Source excerpt:
(begin)

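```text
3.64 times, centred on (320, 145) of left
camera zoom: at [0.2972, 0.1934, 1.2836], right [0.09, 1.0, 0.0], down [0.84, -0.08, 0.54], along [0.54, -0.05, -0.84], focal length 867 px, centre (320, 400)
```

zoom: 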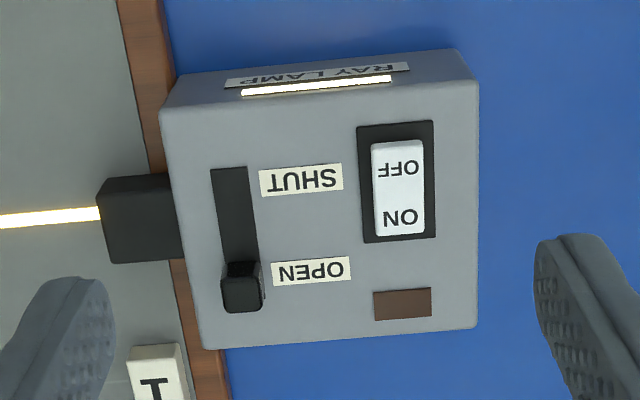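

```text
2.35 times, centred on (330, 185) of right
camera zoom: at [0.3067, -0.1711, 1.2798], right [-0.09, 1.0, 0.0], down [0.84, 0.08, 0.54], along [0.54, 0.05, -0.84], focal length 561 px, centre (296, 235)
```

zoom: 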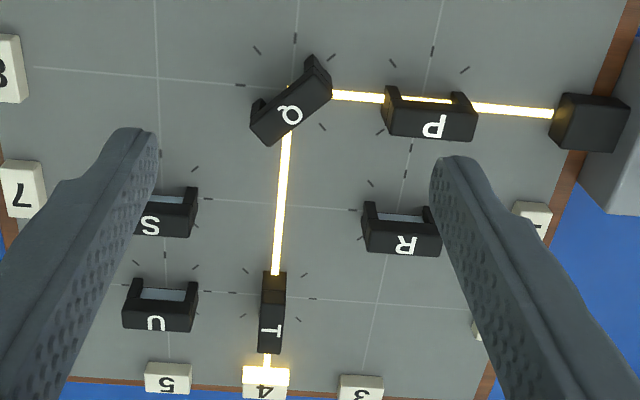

(end)

Selected extract:

(begin)

Can’t Stop, Won’t Stop!
Oh my goodness, oh my Guinness! What an eventful 2 weeks it has been! After returning from Ireland, I had less than 24 hours in Leiden to unpack, get to classes, and then repack for Paris, thus there is plenty to fill you in on (so please understand the long entry). Before leaving for Ireland, I had a class field trip to the Dutch city of Urk. The town has a reputation for being incredibly autonomous (it used to be an island before being connected to the mainland), very religious, a love for fishing, and high levels of drug use (although the speaker at the town hall assured us their problems were no worse than Amsterdam!) We went to see Urk’s fish market and compare it to that of the Tsukiji fish market in Japan and study both places from an anthropological perspective. I was very impressed at the sustainable practices the fishermen follow and even tried some fillets (I forgot how much I missed fish). The people of Urk love fishing so much even their churches have boats in them and pictures of Jesus with fish. It was quite an adventure.

(end)

Problem to work on: Produce the text that comes next in the selected extract.

Final answer:
|My professor and tour guide telling us the value of the fish|
|Neerlandia Urk fish market and auction|
|Urk tour guide|
|They love each other so much, they build their houses literally on top of each other!|
The next morning it was off to Belfast in Northern Ireland. In Belfast I met up with my travel buddies, Danean and Megan and headed to my favorite place in every city—the market. St. George’s Market was full of delicious foods, free samples, crafts, and lively Irish music. From there we walked along the water to Queen Anne’s University where we would meet our first hosts. Our hosts were university students who took us out for our first Irish Guinnesses and to watch the rugby match (although we were warned to never root for England while in Northern Ireland—still a very sore subject there). After an excellent first evening, we hopped on a bus the next morning for St. Patrick’s Day in Dublin!
|Belfast City Hall|
|Most bombed hotel in Europe!|
In Dublin, we were greeted by our Brazilian host (there were a surprising number of Brazilians all over the city also celebrating the holiday). Although we didn’t catch the parade, the streets were alive with people dressed in green and having a stupendous day and night. The next day we wandered the city, strolled along the Liffey River, walked through some lovely parks, saw Trinity College and passed the Book of Kells and finally ate on the James Joyce balcony before hopping on another bus to Galway!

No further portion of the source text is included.